[Logs of tool calls and replies]

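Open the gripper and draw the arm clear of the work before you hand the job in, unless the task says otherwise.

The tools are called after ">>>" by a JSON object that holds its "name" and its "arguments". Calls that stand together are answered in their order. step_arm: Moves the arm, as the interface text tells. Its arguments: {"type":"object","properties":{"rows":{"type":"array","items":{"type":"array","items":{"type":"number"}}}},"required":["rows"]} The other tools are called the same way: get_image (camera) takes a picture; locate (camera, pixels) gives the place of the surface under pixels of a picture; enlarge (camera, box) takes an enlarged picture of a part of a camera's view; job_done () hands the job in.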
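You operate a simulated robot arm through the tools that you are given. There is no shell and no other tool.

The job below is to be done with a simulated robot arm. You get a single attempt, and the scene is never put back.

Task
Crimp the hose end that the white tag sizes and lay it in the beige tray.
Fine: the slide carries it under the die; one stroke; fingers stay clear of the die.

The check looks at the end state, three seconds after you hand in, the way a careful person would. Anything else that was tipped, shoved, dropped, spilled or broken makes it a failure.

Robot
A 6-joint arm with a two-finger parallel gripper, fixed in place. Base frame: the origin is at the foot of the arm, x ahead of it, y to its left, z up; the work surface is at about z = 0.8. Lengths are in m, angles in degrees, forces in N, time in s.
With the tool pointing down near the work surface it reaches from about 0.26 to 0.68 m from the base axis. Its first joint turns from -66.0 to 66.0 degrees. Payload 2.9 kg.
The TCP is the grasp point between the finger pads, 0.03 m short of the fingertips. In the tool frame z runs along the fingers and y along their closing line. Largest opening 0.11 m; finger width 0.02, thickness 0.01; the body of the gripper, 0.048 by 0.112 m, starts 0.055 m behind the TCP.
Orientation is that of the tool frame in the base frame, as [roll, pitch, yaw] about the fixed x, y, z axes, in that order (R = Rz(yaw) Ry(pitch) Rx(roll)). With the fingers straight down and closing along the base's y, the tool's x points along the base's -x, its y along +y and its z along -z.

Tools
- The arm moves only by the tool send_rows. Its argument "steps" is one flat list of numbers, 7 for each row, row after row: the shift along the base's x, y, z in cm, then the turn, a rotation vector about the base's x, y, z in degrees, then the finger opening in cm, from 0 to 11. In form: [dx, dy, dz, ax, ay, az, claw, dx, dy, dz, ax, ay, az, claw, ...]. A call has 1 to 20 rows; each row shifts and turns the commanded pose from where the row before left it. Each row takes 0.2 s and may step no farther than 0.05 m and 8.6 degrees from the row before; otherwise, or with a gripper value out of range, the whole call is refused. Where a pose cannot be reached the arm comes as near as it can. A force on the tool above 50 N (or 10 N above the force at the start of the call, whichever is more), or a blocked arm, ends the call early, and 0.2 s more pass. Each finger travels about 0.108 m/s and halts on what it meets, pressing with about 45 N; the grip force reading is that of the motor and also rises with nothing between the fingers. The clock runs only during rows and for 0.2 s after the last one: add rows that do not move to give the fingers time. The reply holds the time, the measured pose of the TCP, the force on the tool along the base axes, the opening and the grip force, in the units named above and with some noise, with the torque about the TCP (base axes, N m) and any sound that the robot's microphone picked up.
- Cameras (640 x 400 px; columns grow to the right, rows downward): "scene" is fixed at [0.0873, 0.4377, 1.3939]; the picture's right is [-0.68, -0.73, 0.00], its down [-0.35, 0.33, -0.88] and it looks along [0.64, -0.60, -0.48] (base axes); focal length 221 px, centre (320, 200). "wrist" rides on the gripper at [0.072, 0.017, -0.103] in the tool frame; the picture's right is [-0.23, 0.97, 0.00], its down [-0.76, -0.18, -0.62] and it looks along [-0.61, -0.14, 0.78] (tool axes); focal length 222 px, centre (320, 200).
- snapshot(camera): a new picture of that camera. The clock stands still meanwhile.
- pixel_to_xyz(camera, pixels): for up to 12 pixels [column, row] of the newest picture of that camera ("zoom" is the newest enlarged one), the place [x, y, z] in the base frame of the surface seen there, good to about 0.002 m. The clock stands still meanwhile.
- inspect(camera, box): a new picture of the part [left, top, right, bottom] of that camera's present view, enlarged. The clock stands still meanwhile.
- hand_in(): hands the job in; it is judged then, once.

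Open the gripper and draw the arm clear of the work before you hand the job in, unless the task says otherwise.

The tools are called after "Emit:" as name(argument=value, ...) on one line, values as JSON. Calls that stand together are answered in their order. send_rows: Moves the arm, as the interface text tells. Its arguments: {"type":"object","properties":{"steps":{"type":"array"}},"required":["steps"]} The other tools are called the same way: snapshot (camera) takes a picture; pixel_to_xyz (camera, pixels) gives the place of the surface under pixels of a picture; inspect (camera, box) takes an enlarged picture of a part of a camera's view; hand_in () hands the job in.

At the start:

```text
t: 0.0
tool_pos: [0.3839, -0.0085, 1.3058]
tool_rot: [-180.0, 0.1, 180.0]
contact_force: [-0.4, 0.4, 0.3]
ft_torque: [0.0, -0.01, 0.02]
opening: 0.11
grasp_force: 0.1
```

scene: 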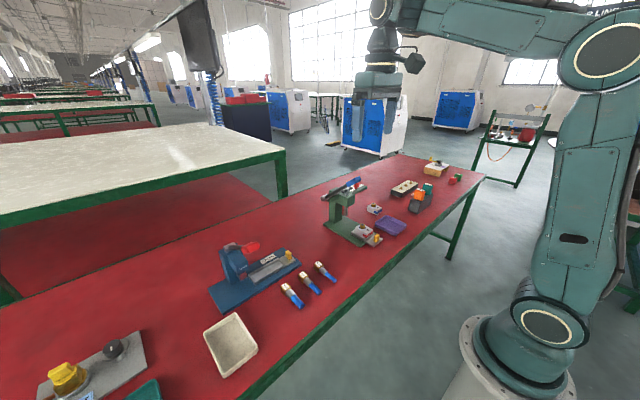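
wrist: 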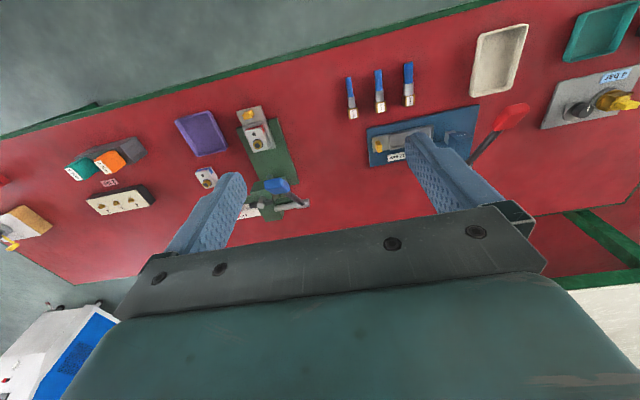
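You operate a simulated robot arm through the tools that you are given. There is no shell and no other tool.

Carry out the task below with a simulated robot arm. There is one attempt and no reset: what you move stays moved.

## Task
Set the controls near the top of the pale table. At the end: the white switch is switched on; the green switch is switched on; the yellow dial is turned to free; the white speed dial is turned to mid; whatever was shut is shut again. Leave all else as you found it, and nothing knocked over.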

#### [PROBLEM DESCRIPTION]
Check each line of the records for "attempt" and copy the ones that contain it.

#### [SOLUTION TO THIS TASK]
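The job below is to be done with a simulated robot arm. You get a single attempt, and the scene is never put back.
Carry out the task below with a simulated robot arm. There is one attempt and no reset: what you move stays moved.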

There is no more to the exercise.